[Begin Provided entries]

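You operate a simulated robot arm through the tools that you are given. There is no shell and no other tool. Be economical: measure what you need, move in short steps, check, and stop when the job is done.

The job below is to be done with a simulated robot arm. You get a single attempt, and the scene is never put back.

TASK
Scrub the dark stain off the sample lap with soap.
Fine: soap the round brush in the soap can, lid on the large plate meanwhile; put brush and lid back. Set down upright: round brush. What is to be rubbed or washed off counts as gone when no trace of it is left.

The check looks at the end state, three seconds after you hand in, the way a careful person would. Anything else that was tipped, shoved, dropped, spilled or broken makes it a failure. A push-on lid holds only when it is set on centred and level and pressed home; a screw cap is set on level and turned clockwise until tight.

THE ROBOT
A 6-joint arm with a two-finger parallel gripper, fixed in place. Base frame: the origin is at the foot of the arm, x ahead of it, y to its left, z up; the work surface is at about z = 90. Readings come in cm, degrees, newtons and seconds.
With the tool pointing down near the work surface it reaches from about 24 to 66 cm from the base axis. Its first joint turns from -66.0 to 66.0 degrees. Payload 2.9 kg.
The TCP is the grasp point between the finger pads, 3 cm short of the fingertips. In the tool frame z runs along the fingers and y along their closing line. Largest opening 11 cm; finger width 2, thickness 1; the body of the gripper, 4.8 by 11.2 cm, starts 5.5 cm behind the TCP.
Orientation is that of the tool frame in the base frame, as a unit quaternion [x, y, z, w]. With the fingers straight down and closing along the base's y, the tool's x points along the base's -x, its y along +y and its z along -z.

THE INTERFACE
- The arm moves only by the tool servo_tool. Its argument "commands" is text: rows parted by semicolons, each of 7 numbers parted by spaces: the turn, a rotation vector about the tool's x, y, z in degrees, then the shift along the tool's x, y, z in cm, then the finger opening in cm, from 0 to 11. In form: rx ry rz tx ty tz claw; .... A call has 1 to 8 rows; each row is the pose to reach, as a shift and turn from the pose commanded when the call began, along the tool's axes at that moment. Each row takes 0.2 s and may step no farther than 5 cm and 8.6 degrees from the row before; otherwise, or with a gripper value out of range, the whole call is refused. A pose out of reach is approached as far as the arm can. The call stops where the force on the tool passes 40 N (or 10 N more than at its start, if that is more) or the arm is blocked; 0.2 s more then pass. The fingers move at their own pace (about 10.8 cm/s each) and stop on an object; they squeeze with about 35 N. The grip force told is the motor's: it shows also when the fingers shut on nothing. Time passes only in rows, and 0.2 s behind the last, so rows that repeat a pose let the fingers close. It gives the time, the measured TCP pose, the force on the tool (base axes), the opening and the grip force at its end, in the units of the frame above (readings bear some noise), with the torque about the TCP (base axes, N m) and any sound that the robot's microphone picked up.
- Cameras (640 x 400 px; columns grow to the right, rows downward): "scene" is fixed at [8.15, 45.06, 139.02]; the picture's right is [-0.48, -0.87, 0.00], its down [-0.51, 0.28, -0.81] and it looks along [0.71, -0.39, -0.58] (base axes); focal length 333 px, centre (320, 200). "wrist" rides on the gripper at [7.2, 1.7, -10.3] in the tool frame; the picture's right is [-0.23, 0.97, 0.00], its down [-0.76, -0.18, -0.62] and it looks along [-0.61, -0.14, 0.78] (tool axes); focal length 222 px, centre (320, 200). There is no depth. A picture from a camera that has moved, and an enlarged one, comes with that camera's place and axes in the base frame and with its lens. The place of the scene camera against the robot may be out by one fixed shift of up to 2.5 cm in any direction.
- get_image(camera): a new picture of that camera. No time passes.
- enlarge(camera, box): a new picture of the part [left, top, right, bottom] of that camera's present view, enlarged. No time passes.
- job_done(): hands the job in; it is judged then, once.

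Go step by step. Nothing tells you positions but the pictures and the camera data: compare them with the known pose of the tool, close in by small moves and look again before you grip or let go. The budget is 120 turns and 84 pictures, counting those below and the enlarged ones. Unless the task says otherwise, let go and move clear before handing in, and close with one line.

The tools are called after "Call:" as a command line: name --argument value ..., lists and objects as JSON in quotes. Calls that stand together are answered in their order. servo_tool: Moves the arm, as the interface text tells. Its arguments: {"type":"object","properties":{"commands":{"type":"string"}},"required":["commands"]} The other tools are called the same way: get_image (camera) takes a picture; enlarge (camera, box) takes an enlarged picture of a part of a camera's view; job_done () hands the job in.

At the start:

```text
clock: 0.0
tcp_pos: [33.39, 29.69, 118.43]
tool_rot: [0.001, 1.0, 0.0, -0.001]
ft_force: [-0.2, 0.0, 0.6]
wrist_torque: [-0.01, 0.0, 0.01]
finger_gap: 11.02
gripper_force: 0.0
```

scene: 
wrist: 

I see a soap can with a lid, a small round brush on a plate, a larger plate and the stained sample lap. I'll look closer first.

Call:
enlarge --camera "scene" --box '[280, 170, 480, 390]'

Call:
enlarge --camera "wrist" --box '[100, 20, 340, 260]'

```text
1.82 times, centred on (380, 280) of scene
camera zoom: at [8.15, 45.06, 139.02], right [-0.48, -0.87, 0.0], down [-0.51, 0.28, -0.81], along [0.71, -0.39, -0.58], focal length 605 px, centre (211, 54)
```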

[End Provided entries]
[Begin Provided entries]

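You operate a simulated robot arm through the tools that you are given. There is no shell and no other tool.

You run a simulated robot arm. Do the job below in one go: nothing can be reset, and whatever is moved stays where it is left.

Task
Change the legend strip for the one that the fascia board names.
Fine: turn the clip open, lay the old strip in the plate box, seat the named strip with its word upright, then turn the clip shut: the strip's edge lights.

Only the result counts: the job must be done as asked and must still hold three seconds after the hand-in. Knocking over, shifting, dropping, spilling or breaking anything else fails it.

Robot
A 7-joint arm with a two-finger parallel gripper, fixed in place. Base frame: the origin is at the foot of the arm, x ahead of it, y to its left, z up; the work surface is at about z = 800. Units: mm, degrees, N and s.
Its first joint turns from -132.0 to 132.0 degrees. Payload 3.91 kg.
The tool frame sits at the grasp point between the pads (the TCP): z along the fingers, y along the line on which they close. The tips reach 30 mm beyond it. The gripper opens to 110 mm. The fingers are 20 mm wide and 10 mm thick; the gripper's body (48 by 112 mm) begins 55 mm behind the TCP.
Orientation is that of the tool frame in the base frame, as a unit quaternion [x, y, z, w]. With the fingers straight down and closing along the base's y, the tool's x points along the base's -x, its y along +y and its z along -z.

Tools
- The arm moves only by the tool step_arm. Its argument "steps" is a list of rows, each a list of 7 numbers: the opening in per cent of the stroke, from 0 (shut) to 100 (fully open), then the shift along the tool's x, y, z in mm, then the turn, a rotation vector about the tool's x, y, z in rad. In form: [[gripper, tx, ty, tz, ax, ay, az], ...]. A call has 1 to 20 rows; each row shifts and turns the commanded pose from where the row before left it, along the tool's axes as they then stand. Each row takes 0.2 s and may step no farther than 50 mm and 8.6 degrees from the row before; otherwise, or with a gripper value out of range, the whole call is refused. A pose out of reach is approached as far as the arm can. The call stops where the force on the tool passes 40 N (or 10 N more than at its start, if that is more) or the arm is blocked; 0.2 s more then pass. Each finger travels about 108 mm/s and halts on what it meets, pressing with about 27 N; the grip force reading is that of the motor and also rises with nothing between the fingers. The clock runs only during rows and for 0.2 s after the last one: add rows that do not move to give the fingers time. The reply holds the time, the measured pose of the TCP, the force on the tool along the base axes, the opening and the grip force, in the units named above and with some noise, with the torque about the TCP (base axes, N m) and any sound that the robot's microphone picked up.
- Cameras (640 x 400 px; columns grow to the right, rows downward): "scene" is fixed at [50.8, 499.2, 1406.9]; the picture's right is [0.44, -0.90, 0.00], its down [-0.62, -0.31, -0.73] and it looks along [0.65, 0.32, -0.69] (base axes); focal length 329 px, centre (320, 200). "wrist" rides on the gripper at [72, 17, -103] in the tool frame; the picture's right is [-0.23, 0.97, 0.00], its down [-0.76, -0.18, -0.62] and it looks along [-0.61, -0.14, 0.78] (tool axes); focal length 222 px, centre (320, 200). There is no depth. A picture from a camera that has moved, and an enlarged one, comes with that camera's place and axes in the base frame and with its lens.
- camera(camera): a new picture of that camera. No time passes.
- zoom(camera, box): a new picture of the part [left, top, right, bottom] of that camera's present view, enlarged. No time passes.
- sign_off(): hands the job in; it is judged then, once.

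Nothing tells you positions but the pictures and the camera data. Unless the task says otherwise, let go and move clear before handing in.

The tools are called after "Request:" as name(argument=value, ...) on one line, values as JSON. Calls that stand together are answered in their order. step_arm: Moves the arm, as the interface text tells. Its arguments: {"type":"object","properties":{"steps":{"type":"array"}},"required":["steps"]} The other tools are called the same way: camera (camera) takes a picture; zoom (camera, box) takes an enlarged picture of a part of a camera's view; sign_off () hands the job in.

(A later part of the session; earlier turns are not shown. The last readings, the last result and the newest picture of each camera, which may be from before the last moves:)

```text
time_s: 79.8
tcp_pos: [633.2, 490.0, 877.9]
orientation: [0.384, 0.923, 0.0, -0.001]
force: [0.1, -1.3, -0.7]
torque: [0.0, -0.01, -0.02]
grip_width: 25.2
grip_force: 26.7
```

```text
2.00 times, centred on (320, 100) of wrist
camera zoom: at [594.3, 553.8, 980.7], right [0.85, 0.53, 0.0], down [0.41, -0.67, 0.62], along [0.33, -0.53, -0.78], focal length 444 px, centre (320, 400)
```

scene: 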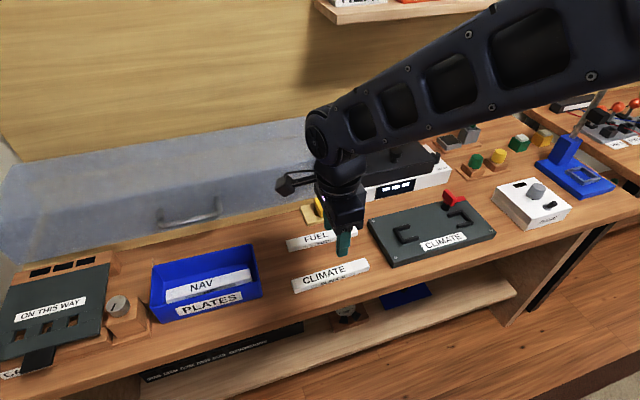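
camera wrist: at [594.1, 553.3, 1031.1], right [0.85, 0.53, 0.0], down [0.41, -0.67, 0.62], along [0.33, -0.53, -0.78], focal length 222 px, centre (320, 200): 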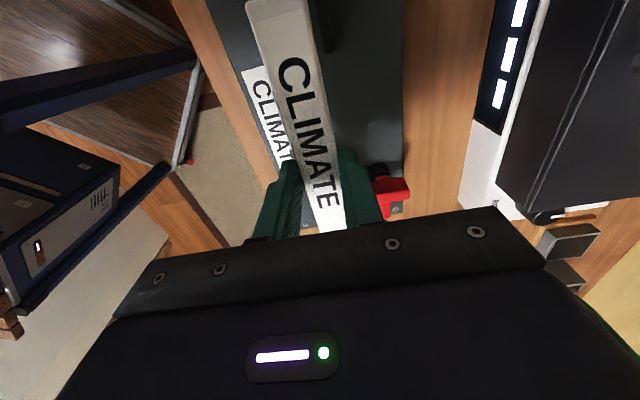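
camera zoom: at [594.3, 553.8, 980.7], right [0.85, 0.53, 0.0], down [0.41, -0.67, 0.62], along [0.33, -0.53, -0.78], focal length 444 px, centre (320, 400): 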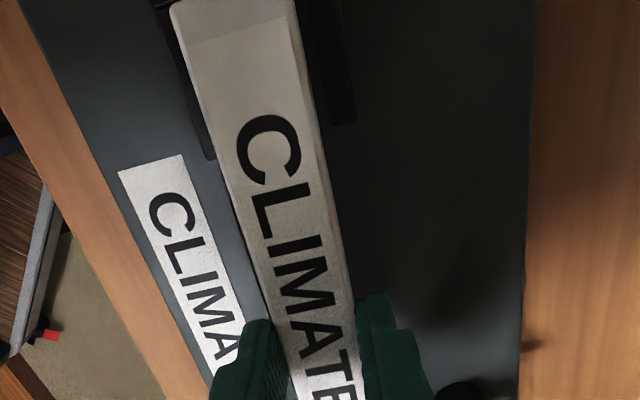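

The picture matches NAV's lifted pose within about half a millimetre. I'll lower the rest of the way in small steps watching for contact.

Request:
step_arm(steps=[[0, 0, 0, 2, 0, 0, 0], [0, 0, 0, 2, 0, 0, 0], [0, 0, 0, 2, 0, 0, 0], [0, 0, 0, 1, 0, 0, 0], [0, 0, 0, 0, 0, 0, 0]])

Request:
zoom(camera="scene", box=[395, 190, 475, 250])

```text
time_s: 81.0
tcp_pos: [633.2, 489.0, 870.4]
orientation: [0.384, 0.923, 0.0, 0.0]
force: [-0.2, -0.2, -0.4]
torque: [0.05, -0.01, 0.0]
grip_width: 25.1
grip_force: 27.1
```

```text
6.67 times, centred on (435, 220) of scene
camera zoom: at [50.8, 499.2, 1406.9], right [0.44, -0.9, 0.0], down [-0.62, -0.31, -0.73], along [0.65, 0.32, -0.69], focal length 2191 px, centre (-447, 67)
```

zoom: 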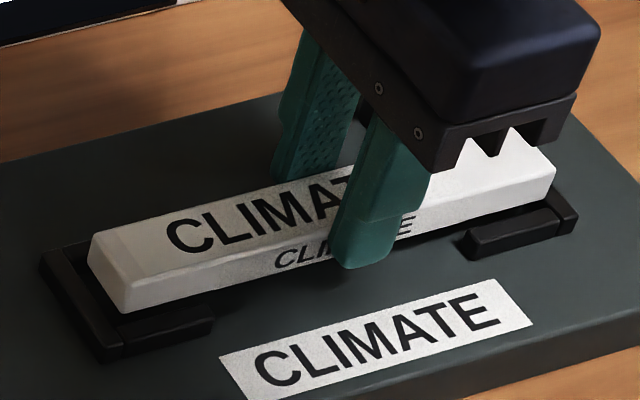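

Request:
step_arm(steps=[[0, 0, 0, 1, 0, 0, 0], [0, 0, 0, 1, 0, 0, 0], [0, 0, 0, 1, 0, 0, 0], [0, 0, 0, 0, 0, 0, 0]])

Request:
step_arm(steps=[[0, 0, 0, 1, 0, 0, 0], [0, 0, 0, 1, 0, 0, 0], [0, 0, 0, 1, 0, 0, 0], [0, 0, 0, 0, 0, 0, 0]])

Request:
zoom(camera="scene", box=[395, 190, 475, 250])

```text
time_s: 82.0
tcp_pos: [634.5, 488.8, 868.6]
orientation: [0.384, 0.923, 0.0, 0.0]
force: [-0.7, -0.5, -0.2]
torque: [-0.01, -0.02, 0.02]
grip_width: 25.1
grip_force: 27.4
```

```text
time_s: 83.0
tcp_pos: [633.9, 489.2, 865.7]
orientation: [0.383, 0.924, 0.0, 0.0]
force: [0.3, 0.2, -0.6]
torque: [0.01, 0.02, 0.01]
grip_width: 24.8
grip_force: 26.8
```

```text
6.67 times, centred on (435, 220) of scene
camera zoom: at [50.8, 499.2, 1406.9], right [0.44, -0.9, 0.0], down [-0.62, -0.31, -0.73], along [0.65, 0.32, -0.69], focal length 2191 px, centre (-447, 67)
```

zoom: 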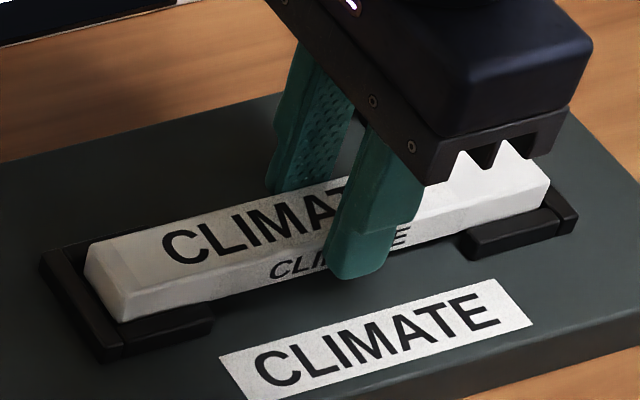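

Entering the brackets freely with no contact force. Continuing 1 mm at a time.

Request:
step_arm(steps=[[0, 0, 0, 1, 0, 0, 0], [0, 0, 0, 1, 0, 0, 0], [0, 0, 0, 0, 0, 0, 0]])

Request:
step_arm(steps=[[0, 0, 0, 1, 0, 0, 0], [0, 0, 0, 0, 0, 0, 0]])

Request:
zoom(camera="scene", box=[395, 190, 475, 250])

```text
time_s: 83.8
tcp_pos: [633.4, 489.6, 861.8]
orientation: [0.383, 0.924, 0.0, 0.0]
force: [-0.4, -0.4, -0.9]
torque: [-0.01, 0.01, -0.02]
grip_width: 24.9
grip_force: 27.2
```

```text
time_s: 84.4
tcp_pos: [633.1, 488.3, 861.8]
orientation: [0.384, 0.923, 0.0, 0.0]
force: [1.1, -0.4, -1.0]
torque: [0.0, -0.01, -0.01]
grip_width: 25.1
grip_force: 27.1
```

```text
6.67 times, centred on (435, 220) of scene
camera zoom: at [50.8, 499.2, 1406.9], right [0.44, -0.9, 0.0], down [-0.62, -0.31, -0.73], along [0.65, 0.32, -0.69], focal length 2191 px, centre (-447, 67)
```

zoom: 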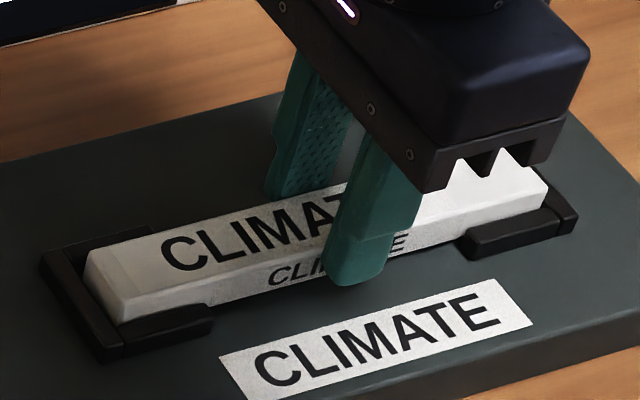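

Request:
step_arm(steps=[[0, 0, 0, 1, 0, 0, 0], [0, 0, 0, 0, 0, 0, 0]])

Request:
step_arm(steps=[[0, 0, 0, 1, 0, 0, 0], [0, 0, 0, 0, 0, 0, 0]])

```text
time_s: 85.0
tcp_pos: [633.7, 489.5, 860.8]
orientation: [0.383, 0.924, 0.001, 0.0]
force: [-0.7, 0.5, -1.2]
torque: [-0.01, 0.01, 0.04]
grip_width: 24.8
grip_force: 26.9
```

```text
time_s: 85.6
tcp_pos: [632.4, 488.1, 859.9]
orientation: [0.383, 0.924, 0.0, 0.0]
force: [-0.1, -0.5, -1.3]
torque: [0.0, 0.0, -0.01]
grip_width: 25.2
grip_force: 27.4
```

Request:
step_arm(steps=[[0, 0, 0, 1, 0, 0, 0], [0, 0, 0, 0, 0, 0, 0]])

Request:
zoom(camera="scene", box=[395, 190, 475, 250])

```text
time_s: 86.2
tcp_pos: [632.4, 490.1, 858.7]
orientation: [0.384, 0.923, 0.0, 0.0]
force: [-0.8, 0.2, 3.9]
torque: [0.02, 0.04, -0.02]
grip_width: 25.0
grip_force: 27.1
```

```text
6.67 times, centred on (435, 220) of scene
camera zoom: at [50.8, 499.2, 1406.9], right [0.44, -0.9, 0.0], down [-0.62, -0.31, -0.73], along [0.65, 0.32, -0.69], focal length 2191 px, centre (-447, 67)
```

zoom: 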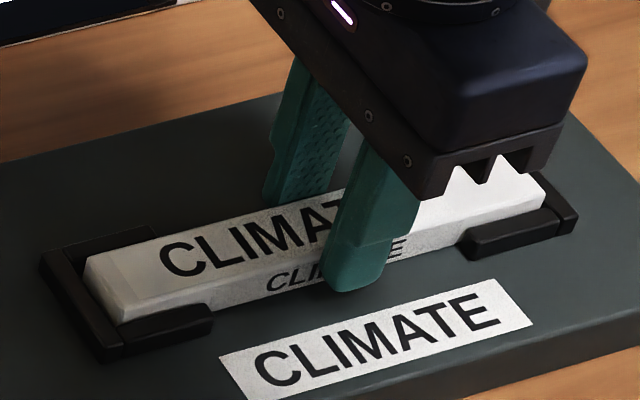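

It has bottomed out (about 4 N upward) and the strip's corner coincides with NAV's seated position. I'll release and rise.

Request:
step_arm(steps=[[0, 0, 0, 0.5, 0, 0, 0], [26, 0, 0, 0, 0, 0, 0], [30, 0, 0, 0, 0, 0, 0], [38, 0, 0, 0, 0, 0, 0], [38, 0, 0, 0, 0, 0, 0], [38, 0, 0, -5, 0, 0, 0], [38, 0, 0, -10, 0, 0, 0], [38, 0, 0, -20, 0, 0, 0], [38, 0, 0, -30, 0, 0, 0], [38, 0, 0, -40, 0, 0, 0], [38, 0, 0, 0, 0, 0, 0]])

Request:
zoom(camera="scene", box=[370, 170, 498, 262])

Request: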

[End Provided entries]
[Begin Provided entries]

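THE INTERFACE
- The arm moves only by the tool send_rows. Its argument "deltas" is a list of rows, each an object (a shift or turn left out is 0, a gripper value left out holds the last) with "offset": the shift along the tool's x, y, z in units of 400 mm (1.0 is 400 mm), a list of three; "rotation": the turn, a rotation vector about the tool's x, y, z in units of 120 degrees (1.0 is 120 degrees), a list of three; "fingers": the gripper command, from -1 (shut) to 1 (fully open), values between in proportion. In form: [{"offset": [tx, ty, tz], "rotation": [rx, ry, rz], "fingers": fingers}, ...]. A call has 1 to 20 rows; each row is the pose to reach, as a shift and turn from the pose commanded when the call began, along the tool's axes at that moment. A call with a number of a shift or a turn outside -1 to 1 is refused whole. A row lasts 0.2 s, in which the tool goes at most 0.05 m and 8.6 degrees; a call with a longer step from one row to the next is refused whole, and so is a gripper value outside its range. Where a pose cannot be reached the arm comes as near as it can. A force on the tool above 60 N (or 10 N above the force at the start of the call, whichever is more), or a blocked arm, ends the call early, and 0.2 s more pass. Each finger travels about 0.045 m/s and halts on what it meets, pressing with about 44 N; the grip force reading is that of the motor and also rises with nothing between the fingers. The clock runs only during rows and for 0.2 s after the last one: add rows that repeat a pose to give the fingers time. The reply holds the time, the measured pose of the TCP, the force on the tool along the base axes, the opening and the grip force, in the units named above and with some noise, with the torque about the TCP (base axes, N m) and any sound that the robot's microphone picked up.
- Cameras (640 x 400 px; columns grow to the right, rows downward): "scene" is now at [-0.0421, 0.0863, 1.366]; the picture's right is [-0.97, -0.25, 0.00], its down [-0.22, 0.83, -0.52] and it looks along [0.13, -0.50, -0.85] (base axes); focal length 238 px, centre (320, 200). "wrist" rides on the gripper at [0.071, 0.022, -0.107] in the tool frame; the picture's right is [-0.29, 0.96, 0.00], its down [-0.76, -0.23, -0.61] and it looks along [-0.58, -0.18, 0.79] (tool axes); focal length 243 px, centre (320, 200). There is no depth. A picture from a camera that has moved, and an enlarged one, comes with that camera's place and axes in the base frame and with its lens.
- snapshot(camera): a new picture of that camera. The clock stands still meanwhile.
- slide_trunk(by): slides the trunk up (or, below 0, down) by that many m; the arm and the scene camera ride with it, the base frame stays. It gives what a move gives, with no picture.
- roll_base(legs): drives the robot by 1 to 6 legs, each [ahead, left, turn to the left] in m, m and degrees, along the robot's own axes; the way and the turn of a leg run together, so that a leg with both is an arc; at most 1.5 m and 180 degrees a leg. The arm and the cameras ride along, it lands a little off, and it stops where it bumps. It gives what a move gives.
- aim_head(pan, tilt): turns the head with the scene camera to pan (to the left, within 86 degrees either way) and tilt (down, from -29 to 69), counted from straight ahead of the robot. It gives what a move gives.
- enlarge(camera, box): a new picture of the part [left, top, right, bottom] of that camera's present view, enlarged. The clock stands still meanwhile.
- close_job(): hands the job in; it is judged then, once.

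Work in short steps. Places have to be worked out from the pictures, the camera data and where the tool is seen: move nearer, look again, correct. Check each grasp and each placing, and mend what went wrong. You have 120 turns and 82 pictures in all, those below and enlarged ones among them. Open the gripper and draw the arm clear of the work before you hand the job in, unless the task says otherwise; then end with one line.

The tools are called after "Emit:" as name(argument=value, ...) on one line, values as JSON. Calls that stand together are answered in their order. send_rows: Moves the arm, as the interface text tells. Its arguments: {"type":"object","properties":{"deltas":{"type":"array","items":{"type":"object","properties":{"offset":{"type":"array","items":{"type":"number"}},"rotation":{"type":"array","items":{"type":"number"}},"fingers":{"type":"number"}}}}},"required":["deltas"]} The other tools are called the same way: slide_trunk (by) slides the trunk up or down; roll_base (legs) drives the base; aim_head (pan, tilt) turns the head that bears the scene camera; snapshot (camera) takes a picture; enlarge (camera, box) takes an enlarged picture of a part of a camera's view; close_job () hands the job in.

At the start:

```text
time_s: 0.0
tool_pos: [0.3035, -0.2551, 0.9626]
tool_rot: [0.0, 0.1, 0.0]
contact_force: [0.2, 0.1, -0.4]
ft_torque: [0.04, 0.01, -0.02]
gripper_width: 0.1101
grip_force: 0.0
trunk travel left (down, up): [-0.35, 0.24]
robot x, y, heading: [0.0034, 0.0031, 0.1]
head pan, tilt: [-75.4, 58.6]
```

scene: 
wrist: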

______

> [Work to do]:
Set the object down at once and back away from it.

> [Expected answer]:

[End Provided entries]

> [Work to do]:
Retype only what lies between the line bearing "job is done." and the line bearing "The job below is", keeping both of those lines.

> [Expected answer]:
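You operate a simulated robot arm through the tools that you are given. There is no shell and no other tool. Be economical: measure what you need, move in short steps, check, and stop when the job is done.

The job below is to be done with a simulated robot arm. You get a single attempt, and the scene is never put back.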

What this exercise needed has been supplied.